| Written request |
Copy each line of the data below with the word "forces".

--- Start ---

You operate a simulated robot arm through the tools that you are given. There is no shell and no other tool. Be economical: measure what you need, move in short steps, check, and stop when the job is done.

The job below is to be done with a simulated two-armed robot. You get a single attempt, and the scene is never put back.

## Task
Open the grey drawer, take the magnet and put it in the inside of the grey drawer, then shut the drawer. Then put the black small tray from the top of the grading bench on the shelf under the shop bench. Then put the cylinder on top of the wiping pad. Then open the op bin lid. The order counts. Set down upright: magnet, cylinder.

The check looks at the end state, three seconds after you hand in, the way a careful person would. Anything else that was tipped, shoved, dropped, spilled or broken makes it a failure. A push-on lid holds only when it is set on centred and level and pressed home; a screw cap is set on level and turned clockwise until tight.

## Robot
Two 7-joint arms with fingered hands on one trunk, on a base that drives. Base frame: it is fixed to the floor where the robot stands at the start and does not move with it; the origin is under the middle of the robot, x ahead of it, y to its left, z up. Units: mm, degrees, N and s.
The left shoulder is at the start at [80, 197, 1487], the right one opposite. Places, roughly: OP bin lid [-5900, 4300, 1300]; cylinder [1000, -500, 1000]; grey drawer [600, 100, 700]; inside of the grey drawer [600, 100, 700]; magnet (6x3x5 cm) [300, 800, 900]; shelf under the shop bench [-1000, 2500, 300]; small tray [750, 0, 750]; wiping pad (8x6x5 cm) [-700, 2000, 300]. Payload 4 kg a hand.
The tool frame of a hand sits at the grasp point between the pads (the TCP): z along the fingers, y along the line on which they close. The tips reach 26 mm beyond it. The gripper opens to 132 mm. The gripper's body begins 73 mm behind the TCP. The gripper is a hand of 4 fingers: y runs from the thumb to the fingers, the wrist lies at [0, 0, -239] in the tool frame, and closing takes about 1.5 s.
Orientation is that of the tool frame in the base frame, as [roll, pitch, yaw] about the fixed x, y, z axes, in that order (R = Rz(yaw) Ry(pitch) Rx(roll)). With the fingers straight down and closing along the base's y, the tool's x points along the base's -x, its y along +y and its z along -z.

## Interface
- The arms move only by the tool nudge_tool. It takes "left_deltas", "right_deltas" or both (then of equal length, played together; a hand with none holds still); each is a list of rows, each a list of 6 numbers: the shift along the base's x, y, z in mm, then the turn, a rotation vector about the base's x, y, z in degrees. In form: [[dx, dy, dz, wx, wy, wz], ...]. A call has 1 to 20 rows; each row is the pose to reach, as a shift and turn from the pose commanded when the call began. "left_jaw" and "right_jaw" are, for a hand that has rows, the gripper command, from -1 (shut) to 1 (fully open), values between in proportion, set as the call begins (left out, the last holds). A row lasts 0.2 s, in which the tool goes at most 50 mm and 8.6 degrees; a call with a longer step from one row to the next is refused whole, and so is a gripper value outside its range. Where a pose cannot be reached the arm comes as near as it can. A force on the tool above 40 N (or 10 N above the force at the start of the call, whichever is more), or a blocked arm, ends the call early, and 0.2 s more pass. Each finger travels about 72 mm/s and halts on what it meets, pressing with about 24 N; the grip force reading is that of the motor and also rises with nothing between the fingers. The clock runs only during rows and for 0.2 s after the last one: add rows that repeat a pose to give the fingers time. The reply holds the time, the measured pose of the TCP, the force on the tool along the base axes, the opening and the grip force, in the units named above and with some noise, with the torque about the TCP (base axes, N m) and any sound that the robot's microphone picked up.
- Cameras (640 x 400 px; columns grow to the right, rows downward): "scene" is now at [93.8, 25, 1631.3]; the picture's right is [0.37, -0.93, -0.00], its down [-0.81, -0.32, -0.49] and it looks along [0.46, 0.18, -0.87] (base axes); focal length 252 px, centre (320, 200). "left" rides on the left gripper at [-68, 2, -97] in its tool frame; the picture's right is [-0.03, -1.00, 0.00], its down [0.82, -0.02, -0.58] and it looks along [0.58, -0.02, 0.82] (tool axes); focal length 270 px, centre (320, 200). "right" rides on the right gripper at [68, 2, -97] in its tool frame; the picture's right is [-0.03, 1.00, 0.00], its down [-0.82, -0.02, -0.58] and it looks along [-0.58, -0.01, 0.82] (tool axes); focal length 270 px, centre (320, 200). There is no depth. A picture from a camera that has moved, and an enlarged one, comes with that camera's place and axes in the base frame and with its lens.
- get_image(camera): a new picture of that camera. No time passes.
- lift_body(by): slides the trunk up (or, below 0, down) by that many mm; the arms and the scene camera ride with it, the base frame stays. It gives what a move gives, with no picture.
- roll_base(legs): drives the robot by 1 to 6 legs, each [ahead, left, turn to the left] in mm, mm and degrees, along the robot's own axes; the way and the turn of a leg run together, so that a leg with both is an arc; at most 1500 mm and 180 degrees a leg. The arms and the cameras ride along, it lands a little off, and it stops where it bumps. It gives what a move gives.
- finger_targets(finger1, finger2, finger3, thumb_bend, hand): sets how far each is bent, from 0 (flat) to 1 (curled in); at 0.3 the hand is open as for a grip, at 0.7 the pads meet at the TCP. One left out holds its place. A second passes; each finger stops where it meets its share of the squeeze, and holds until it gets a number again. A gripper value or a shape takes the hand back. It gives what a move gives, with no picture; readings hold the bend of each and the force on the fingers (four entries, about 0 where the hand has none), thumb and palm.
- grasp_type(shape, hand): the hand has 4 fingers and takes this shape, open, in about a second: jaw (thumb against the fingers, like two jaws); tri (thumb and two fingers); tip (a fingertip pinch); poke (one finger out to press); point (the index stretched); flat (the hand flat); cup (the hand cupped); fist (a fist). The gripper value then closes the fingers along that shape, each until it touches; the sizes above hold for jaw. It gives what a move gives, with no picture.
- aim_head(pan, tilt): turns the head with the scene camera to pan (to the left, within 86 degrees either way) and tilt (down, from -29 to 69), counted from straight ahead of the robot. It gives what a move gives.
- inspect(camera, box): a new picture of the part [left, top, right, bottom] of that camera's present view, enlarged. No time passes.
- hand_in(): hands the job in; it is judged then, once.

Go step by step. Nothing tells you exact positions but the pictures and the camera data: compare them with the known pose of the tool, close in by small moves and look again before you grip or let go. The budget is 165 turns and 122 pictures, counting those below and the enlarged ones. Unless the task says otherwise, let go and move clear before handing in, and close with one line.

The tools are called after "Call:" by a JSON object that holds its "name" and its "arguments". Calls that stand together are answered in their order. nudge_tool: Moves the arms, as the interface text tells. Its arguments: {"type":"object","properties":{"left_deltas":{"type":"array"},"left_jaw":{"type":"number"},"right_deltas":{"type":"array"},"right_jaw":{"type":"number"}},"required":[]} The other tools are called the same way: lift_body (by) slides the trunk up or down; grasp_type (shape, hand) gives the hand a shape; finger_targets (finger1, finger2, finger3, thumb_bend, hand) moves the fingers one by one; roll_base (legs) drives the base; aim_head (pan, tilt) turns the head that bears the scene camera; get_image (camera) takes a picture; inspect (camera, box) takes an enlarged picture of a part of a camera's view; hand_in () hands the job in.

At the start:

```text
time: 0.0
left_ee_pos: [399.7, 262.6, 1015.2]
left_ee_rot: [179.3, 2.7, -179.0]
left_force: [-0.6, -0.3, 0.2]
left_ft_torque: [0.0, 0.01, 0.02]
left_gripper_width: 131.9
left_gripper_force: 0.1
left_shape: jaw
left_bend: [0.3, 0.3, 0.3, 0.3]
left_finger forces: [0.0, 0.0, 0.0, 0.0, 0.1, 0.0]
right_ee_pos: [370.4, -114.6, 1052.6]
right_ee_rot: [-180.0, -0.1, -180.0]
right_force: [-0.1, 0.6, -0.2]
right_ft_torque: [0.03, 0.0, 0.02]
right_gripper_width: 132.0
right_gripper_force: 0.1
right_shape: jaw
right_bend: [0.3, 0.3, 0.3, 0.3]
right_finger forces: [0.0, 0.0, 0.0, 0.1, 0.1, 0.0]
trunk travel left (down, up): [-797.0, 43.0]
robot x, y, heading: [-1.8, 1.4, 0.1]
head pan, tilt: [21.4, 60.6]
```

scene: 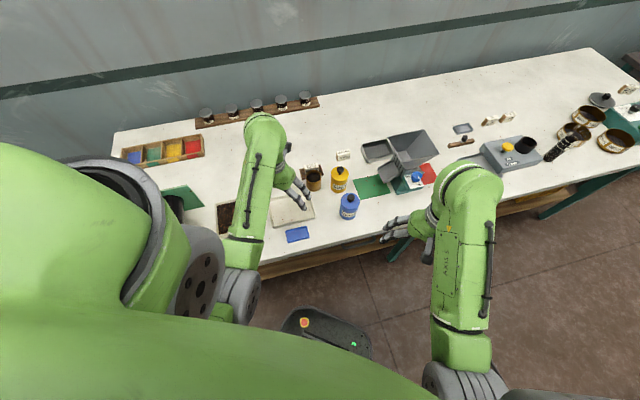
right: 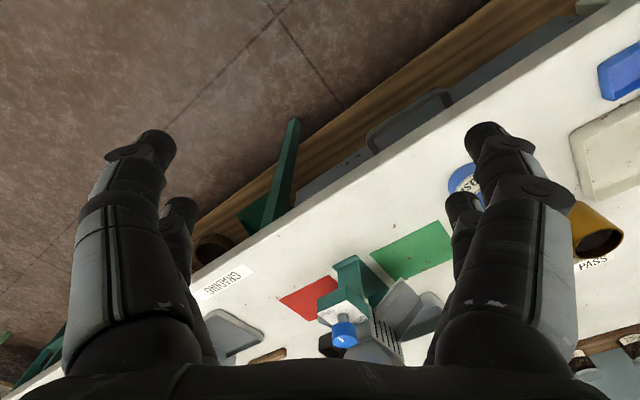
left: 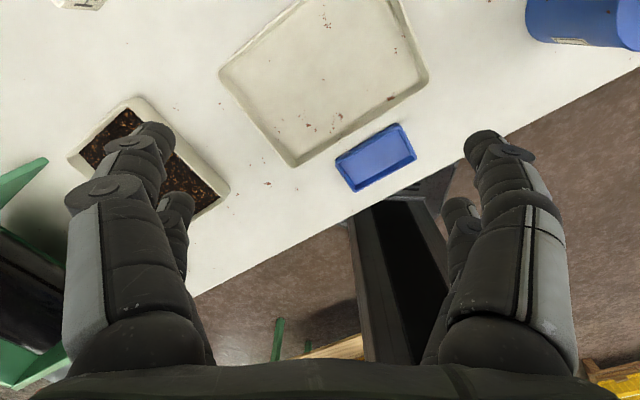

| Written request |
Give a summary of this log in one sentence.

--- End ---

| Answer below |
left_finger forces: [0.0, 0.0, 0.0, 0.0, 0.1, 0.0]
right_finger forces: [0.0, 0.0, 0.0, 0.1, 0.1, 0.0]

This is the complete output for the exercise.